Being on an NBA bench doesn’t interest him? Martelli said confidants have told him he should be an observer of the NBA as that season winds down before he rules out such things. He’s not ruling out anything, since he doesn’t know what the possibilities actually are.

An editorial note: A three-paragraph farewell announcement, which included a clumsy reference about the intent “to develop a sustained culture of excellence" — that was a shot, beyond unnecessary, straight to insulting. Maybe Martelli didn’t read it, but it’s hard to read it any other way. St. Joe’s had three straight losing seasons. But such a phrase seemed to miss the bigger picture of all Martelli had achieved.
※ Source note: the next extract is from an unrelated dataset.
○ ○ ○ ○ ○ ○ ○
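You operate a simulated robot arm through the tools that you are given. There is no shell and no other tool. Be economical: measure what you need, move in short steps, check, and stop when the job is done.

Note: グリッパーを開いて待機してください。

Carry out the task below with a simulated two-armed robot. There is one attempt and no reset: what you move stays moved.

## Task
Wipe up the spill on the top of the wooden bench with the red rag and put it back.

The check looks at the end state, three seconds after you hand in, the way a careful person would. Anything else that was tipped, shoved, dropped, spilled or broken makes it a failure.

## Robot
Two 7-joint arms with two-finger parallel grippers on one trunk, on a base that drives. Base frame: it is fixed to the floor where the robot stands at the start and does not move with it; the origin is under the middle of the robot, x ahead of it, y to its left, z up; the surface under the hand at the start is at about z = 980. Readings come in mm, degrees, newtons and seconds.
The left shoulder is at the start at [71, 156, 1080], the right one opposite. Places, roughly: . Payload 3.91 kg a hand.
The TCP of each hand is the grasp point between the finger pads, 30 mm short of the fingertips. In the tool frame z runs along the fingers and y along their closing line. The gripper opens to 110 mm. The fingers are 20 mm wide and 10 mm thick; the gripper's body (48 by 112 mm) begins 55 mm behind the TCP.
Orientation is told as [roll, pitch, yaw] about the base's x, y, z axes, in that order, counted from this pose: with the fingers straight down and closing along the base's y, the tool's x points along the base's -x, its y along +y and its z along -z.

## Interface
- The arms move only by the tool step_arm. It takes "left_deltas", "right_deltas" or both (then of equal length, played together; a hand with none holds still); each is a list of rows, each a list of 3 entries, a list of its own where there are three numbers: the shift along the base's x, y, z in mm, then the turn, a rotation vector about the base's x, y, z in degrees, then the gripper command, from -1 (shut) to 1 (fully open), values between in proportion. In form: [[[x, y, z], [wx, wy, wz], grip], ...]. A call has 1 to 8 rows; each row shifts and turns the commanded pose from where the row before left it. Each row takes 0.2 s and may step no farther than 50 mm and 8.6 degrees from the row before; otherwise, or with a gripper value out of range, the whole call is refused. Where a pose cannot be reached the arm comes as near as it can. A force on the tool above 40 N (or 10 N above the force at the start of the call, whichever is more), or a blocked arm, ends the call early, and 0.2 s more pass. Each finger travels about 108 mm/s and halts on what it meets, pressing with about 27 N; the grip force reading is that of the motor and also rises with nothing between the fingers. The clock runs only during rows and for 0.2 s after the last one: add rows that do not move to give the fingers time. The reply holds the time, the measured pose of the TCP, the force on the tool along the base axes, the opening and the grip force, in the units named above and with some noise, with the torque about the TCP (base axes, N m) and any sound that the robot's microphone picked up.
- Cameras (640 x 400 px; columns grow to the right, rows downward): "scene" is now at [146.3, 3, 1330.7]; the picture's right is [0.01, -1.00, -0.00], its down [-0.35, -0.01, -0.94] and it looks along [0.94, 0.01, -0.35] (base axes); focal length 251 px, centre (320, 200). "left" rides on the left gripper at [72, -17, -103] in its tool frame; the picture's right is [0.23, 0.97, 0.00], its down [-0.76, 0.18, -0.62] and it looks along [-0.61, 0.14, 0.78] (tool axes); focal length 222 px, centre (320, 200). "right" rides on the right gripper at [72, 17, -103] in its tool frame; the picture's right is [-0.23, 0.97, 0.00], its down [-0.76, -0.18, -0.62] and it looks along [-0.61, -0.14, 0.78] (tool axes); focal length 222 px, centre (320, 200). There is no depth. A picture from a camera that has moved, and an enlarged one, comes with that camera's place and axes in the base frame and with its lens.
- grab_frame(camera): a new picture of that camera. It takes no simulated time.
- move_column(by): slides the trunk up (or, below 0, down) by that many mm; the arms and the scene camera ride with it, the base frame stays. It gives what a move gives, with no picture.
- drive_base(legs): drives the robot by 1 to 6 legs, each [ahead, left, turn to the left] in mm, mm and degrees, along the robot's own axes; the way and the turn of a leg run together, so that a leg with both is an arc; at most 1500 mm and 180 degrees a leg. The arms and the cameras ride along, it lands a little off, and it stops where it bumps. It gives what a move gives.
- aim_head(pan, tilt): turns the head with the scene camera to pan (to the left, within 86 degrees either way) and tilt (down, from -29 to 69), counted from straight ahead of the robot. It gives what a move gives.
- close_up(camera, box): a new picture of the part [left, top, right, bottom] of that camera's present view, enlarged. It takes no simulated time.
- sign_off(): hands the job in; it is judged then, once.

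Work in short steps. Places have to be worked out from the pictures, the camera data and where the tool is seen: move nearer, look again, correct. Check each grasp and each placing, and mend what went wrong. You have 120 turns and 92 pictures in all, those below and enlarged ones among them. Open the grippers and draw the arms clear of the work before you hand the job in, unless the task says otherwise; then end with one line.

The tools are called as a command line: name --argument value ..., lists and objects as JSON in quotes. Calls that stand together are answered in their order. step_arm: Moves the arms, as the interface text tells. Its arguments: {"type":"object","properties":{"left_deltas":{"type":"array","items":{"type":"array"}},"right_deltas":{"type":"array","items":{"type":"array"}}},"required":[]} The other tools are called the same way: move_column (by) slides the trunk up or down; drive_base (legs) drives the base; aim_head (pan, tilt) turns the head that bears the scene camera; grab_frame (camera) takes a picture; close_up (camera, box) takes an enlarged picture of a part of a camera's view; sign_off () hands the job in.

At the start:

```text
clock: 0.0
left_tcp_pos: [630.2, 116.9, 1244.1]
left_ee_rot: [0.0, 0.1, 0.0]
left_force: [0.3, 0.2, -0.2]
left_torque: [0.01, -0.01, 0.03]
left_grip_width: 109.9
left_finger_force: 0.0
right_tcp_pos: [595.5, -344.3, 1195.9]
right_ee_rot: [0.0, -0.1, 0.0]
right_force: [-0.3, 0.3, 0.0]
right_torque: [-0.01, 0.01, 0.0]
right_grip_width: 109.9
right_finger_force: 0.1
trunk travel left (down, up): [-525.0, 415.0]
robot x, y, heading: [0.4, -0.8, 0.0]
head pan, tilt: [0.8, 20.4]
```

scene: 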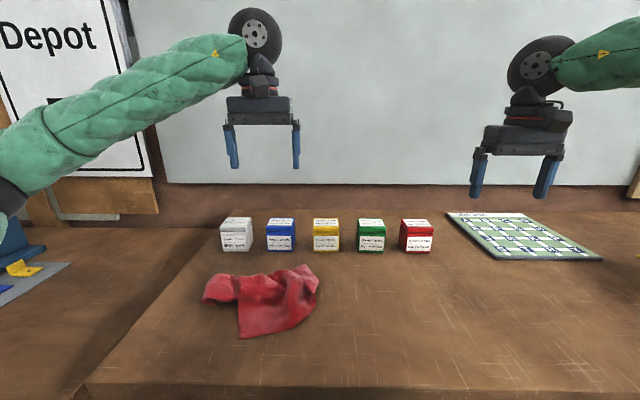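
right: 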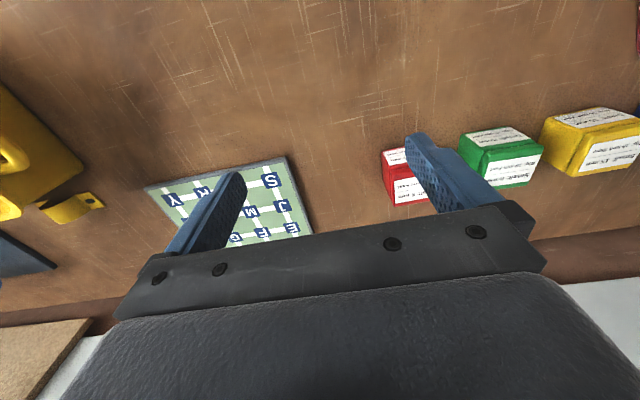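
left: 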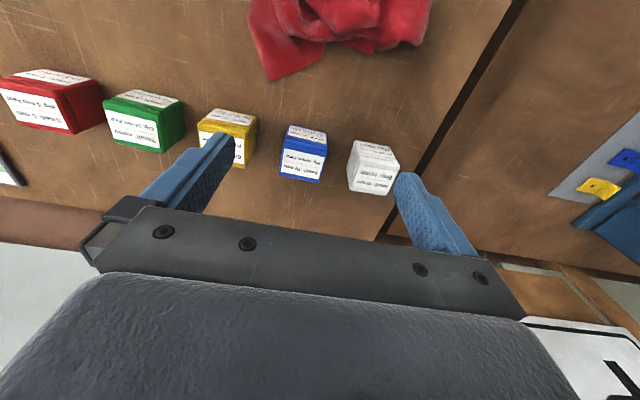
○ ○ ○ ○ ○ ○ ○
He’s been touched by so much this week, he said. He doesn’t know who bought space on electronic billboards saying “Thank You Coach Phil,” but he was touched. He was really touched by the parents of a couple of past Hawks recruits who reached out describing such a positive recruiting experience, because those recruits didn’t end up choosing St. Joe’s. It was tough to leave Dunphy alone, since he was coaching Temple on Tuesday night, so Dunphy called him. Martelli felt bad about that.

“I’ve probably had a thousand texts or phone calls,’’ Martelli said, noting that he’s heard from so many coaches that “you could field an NCAA Tournament.”

Maybe there was no way to do this without taking Martelli down. He’s a prideful guy. After 24 seasons, he wasn’t ready to go. But he knows he’s gone.

“I’m not off the mat,’’ Martelli said. “I’m slowly rising.”